The Diminishing Present
September- October, 2007
Moonless midnight on a deserted beach –
deserted, but far from empty. Here, a tether-ball pole that looks like the
ensign of a losing army once unfurled from it, intensifying the negative
presence of thronging sunworshippers. Rows of thatched sunshades like magic toadstools
sprung up under the light of the moon. But there is no moon. Where is it coming
from, the light that illuminates the silent dunes so the objects scattered on
them cast a suggestive shadow, and every squiggle, track and furrow left in the
sand is highlighted like hieroglyphic graffitti?
No, it’s not computerized contrast enhancement
– Portuguese-born, Macau-raised, London-residing photographer Edgar Martins never
goes photoshopping; he claims that the only light he uses is what his subjects bring with
them, though, as you can imagine, his exposures are really long. So what is it, then? Turns out that this particular beach (it’s in Portugal ) is actually situated right
next to a huge soccer stadium whose wasted wattage makes
the sand glow, glow, glow, while the night sky retains its intense blackness.
Thou shalt not set up thy shot, is Martins’other
procedural point of honor though it’s hard at first to believe that chance and
luck alone placed the little old lady selling bunches of bright colored balloons
in that particular time and place (but an out-of-frame stadium certainly improves the
odds). Wooodplank-shuttered ice cream stands suggest the machine-gun bunkers
that mowed down allied soldiers on the beaches of Normandy . Is this space or time we’re
seeing, or the point where the two intersect? You have just crossed over into the
twilight zone of “The Accidental Theorist”, Martins' title for
this compelling, uncanny sequence of images.
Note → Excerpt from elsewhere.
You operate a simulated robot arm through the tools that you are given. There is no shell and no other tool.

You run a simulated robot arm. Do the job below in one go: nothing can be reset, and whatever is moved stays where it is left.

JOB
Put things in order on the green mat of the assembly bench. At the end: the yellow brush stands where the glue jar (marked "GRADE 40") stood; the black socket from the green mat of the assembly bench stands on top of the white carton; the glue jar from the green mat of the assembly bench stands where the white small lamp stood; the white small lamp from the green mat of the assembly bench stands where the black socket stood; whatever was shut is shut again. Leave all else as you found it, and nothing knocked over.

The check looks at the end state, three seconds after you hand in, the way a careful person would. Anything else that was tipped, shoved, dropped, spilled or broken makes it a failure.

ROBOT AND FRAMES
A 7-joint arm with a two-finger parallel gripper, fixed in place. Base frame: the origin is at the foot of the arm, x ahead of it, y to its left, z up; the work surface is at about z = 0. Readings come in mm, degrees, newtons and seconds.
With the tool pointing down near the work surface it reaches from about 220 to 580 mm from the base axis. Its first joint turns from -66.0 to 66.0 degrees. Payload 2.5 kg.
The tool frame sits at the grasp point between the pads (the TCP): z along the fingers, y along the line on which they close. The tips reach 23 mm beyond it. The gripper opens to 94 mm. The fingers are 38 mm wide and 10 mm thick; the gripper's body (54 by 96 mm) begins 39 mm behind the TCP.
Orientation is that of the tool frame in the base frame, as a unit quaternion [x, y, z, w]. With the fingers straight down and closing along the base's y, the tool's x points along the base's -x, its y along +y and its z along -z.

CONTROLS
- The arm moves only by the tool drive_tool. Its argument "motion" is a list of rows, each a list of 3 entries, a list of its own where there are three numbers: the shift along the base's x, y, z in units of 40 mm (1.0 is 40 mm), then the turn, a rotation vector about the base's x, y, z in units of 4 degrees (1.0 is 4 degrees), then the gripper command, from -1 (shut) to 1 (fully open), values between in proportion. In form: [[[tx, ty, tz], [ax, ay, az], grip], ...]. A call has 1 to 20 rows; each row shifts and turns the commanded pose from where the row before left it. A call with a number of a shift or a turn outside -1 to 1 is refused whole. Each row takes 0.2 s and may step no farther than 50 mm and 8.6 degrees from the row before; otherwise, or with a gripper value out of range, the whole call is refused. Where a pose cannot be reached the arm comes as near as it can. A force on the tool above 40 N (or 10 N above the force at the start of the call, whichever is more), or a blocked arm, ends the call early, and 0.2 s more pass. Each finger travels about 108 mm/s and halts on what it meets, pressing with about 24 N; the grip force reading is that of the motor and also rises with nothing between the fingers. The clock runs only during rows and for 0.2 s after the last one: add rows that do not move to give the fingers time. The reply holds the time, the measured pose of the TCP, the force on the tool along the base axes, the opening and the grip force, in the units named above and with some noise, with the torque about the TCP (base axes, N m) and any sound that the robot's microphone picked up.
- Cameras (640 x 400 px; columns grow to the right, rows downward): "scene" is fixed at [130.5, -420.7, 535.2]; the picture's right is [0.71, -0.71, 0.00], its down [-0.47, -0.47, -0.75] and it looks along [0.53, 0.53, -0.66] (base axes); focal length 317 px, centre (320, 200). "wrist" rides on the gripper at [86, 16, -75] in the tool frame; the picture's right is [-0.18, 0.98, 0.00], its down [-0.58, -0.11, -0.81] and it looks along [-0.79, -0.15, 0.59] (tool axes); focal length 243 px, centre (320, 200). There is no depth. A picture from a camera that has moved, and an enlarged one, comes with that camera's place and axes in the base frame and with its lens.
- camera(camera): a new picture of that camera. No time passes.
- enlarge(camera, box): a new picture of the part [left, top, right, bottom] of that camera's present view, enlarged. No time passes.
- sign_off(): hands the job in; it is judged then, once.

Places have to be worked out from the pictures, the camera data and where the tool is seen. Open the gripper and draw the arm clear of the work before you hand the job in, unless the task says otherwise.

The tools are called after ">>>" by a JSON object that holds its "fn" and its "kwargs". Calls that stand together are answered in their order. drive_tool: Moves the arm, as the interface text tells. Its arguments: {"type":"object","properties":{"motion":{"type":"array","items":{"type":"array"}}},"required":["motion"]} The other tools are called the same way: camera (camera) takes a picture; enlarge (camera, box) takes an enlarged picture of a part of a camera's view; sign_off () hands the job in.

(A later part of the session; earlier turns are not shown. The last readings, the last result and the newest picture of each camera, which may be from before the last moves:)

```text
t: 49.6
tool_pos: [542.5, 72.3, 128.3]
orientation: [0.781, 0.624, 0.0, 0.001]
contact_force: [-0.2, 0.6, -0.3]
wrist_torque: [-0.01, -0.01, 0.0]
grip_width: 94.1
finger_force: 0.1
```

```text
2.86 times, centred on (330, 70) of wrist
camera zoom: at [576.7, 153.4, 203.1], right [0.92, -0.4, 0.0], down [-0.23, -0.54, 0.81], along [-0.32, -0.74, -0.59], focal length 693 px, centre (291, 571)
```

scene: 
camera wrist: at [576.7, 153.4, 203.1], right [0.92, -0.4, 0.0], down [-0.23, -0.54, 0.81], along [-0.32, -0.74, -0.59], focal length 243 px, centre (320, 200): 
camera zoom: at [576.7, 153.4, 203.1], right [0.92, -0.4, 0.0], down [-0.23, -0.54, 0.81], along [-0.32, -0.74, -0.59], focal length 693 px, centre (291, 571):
The other group is called “The Rehearsal of
Space”. It’s about forests and trees, you think, photographed the way such things
usually are, as arching verticals, contrasting textures and tones of
green. But hold on, what is that blurry spot in the background? Morning mist rising in
the rain forest, perhaps, with cute little monkeys chattering away? Guess
again, it’s smoke. Lots and lots of smoke. Martins took these photographs from a
few dozen yards ahead of a rolling wall of fire that devastated the old-growth
forests of Portugal and northwestern
Spain
in summer 2005. So the trees you are seeing are only minutes away from being
consumed and annihilated -- on one or two, you can see the bark charring
before your eyes. What you don’t see, amazingly, is the fiery juggernaut
itself, tongues of flame licking at its prey. (Well, okay, in a couple of them
you do see it, but only a couple.) When that reality has been taken in, you can all
but hear the screeching sirens and shouted orders. Awareness of the impending peril,
real enough for Edgar Martins when he took the pictures, is as disquieting as
the metaphysical tease in “The Accidental Theorist” but not less unnerving just
because in this case, the scary bits happen to be for real. Did I mention that
his photographs are extremely affordable? They won’t be for much longer.